London Interbank Offered Rate (LIBOR)

Written By
Paul Tracy
Updated August 5, 2020

What Is LIBOR?

The London Interbank Offered Rate (LIBOR) is the base lending rate banks charge each other in the London wholesale money market.

How LIBOR Works

LIBOR is an average of inter-bank deposit rates offered by members of the British Bankers Association (BBA). It is based on five currencies: the US dollar, euro,  British pound, Japanese yen, and Swiss franc. The Intercontinental Exchange (ICE) calculates and publishes LIBOR each day.

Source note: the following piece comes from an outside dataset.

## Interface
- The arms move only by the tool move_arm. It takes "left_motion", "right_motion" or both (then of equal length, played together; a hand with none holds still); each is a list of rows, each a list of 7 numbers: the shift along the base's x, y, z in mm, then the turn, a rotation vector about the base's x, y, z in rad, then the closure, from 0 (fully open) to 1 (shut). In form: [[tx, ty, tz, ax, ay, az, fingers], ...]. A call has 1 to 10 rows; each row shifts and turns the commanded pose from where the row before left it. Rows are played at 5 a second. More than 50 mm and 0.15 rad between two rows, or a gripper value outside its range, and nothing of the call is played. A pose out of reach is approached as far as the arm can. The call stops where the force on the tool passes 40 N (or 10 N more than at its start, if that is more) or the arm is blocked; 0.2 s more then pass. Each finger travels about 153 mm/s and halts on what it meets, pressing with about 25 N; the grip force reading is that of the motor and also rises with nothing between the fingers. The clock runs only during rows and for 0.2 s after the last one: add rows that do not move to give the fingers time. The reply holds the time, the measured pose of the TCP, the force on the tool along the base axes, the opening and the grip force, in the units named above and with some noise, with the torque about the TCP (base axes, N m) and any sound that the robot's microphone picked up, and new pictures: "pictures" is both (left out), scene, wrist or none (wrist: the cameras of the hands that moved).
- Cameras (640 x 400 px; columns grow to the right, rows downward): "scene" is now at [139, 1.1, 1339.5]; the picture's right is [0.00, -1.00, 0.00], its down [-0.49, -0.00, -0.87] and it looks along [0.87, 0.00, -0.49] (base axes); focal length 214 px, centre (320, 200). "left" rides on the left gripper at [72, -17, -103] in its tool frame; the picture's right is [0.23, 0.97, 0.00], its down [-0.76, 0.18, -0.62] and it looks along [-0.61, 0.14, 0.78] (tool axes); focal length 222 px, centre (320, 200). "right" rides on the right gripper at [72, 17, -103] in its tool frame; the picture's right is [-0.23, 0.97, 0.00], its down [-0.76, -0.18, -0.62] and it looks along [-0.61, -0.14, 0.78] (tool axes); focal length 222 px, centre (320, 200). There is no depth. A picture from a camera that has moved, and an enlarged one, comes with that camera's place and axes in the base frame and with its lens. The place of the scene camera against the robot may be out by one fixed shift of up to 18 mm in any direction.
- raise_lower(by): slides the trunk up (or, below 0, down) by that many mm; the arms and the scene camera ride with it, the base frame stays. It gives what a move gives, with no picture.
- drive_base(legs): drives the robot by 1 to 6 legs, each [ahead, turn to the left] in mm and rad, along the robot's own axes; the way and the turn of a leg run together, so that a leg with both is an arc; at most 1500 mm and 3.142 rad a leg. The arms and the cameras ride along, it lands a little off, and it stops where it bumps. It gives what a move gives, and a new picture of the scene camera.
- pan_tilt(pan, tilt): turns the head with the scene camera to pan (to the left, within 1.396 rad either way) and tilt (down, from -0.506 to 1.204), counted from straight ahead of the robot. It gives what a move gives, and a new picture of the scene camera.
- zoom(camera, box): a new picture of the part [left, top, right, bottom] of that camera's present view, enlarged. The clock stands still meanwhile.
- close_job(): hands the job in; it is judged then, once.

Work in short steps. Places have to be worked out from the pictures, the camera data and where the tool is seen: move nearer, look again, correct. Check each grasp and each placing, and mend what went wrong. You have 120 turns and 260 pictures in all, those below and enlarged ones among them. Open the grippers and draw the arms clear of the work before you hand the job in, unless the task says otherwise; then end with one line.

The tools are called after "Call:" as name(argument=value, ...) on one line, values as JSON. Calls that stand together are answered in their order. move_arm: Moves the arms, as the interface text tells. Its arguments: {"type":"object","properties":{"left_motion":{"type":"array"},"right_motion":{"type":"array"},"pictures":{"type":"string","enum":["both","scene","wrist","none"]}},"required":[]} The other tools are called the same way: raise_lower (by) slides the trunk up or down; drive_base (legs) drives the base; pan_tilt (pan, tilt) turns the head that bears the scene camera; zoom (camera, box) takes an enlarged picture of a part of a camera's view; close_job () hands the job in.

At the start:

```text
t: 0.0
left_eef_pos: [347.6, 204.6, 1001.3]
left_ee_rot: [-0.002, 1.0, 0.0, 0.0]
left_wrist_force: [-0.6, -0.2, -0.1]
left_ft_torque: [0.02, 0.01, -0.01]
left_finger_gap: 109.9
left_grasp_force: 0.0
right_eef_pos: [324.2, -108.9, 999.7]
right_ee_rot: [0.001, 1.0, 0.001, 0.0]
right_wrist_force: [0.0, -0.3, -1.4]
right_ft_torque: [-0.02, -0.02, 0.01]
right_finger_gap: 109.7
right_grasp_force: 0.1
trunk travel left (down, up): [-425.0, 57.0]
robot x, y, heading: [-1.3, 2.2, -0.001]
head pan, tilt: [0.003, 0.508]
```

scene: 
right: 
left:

Because of its basis on supply and demand, LIBOR is used as the rate of reference for many securities around the globe. There are 35 different LIBOR rates, each corresponding to varying maturity dates and currencies. However, the three-month U.S. dollar rate, typically referred to as the "current LIBOR rate," is the most commonly quoted rate.

Why LIBOR Matters

LIBOR is one of the most widely used benchmarks for short-term interest rates and is unlike the prime rate in the U.S., which is somewhat arbitrarily based on certain banks' lending costs plus a profit margin.

Borrowers generally support the use of LIBOR in interest-rate calculations because it represents a true market rate and is generally lower than the U.S. prime rate.